Paper, by contrast, is robust. Future generations or beings, even if they can't read it at first, can stare at our texts while awaiting their Champollion. When paper starts to crumble, we can just microfilm it or photocopy it onto new paper; xerography, applied to old documents, may be the first information technology in history to yield a copy superior to the original. Even soaking paper, burning it, or slicing it into ribbons may not erase its message for the determined, as the reassembled records of the U.S. embassy in Teheran attest.
What a compliment, then, the shredder is to paper's ubiquity and durability. The U.S. government buys several thousand shredders a year, according to a leading Washington-area dealer, and industry spends another $60 million annually. Oliver North's infamous Intimus Model 007-S, a White House favorite, can cross-cut sixty feet of paper a minute into 7,500 pieces a sheet, and the conveyor-belt-fed Intimus Model 580E can digest a filled three-inch loose-leaf binder. Yet paper is also more secure than conversation or electronic databases; the kind of bugs that penetrate it will never tell.
Sometimes electronic media do win over paper. Ninety percent of securities trades take place as electronic book entries (backed up, of course, by vaults of paper certificates). Recordings and photocopying have overwhelmed sheet-music publishing, already suffering from the piano's long-term decline and the educational computer's recent rise as a bourgeois totem. Telephones seem to have endangered personal letters but, interestingly, not greeting cards. In offices, banks, and libraries, bulky, obsolete, flammable stacks of wood-fiber sheets (including the soothsayers' dire prophesies for them) seem entrenched for a perpetual transitional decade.

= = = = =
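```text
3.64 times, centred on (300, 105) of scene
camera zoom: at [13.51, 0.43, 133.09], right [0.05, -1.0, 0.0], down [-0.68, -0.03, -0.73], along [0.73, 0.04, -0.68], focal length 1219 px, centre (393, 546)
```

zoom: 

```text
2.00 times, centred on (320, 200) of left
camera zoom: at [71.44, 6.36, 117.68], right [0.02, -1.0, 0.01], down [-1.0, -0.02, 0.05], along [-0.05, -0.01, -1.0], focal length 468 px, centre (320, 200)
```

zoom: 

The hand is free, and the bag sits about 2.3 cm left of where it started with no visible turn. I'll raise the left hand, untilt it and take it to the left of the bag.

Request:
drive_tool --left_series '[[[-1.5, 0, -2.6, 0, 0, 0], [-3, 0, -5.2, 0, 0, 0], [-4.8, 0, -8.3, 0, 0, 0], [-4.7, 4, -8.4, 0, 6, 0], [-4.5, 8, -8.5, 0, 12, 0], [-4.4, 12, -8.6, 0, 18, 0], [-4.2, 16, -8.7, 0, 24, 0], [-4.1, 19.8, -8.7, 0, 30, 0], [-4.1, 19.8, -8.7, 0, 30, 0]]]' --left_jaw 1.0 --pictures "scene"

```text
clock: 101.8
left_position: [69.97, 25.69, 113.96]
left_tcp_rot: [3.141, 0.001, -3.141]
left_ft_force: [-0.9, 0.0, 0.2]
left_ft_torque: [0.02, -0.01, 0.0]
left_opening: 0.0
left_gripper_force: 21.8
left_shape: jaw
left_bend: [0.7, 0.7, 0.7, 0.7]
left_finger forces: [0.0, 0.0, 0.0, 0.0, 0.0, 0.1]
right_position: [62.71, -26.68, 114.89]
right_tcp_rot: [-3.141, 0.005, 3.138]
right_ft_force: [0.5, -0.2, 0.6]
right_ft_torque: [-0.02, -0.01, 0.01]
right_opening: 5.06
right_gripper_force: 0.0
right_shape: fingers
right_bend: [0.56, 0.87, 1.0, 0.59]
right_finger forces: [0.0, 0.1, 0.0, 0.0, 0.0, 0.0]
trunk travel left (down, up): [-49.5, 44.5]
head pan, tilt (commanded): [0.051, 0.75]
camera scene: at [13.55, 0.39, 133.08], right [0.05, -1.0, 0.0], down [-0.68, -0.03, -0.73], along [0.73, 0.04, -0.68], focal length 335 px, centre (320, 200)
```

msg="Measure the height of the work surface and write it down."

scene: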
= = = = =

If the Soviet Union, as speculation has it, relaxes its fierce scrutiny of the photocopier, it will be the most fateful event in paper history since the invention of third-class mail. We will refine the last barrel of oil --it takes the equivalent of at least fifteen hundred pounds of petroleum to make a ton of paper--before we cut the last southern pine. The computer, ironically, has turned us from pencil pushing to print pumping.